*Page excerpt*
####

Partage Plus provides the ideal opportunity to closer examine Design museum Gent’s Art Nouveau collection. On a regular basis this section places a chosen object or ensemble, that is often not on display, in the spotlight. You get to know the story behind the piece and can look at it in detail with the different pictures.

The first object in Close-up is an inkwell made by Adrien Dalpayrat and Edouard Colonna (?) for Bing’s L’Art Nouveau.

Dalpayrat-inktpotInkwell

Adrien Dalpayrat and Edouard Colonna (?) for L’Art Nouveau
red-green glazed stoneware, gilded bronze mount
stamped on the bottom: L’Art Nouveau / Bing, impressed on the bottom: a flaming ball
Bourg-la-Reine (F) (stoneware) and Paris (F) (bronze), ca. 1898-1903, inv.nr. 2003/101

 

Siegfried Bing opened his parisian art gallery L’Art Nouveau in 1895. He engaged the best artists who were working in the new style that was en vogue in Paris and Brussels. For designs and realisations of stoneware with flaming fluid glazes (‘grès flammés’) he appealed to Adrien Dalpayrat (1844-1910). Since 1889 this ceramist headed a ceramic workshop in Bourg-la-Reine, a rural community ten kilometers south of Paris. It did not take long before Dalpayrat became famous for his oriental inspired models and glazes.

####

*Collected data*

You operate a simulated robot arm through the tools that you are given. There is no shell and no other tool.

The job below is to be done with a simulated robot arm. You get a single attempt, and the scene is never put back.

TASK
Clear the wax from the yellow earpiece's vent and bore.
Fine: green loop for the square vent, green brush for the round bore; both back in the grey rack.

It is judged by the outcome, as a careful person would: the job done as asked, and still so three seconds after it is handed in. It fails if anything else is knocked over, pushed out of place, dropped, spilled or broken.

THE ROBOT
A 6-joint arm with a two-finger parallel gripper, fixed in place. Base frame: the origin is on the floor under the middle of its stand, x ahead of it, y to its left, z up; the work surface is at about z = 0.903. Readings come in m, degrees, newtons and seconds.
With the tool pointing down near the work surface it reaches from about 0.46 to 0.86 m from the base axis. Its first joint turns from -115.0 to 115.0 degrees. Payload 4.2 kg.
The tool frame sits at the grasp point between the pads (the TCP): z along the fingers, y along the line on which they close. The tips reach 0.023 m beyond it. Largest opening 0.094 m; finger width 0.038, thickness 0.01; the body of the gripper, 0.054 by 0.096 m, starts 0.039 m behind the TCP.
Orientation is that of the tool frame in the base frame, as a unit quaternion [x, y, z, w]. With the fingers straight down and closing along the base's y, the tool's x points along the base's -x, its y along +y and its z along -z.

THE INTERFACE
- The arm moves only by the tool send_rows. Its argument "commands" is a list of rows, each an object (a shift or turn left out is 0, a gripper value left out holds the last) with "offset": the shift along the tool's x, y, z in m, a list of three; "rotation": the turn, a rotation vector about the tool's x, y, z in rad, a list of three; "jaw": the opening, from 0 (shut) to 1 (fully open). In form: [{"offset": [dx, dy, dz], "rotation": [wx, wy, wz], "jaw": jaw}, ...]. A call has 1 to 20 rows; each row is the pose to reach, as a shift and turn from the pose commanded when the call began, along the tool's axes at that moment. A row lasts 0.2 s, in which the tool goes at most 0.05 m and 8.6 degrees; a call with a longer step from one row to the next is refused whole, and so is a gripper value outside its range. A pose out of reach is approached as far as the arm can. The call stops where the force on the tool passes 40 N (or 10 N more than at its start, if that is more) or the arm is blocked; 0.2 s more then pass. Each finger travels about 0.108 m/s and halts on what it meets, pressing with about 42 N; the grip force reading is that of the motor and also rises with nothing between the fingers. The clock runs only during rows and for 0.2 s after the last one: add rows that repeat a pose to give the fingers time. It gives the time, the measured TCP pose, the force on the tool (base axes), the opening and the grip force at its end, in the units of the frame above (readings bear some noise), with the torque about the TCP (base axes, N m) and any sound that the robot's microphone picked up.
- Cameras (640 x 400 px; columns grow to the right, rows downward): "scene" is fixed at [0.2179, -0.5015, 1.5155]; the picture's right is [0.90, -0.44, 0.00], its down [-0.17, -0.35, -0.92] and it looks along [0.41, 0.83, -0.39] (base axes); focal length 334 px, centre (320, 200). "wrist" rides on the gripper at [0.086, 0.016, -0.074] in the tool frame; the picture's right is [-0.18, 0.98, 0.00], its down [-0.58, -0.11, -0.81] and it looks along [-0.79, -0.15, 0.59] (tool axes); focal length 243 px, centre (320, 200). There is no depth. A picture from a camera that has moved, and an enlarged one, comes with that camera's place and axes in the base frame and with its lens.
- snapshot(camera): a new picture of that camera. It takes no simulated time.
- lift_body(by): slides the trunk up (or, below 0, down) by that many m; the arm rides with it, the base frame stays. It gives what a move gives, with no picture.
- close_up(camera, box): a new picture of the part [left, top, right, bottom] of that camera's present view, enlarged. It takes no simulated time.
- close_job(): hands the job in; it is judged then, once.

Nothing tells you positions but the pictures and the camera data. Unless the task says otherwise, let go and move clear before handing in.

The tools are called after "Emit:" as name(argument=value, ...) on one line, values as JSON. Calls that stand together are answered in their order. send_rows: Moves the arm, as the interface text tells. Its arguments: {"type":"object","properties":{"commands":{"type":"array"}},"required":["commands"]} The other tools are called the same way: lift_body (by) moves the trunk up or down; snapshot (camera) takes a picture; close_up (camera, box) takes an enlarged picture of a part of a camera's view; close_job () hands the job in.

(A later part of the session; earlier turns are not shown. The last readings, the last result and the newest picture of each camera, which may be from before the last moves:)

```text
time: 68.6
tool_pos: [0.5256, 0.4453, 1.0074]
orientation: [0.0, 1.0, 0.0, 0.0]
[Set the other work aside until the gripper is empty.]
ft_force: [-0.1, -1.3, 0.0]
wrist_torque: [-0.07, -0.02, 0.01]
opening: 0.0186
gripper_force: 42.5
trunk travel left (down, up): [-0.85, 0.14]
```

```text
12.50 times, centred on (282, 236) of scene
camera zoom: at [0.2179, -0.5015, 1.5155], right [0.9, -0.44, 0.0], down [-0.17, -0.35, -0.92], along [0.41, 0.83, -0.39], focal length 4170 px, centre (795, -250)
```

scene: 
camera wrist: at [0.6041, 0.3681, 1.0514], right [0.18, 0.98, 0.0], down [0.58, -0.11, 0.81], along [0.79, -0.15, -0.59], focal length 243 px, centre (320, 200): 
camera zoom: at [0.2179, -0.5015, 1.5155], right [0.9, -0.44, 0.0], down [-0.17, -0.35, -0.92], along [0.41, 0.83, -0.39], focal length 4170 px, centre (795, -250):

####

*Actions to take*
[A] Using the data above, extract exactly the lines from the one that holds "- close_job(): hands" to the one that holds "Nothing tells you", both ends included, and no others.
[B] Produce the text that comes next in the page excerpt.

*Response list*
[A]
- close_job(): hands the job in; it is judged then, once.

Nothing tells you positions but the pictures and the camera data. Unless the task says otherwise, let go and move clear before handing in.

[B]
The stoneware inkwell with fire gilded bronze mount was commissioned by Bing for L’Art Nouveau. The ink mark on the bottom of the inkwell proves this. All items were sold exclusively in the gallery, where beside a permanent collection temporary exhibitions were presented. Bing’s great breakthrough with the international public came at the 1900 Paris World Exhibition. However, declining sales figures forced Bing to close his gallery and adjoining workshops in 1904.

The fire gilded bronze mount is attributed to the virtuoso designer Edouard Colonna (1862-1948). He worked for Bing from 1898 till 1903. If the attribution is correct, the inkwell can be dated in this period. The integration of the mount and the pot is very good. The flowing lines on top of the lid evolve into a whirling movement towards the stylised plant motives, that delicately descends into the softly flowing fluid glaze.

Eager to learn more? Check out the Close-up section of DmG`s website!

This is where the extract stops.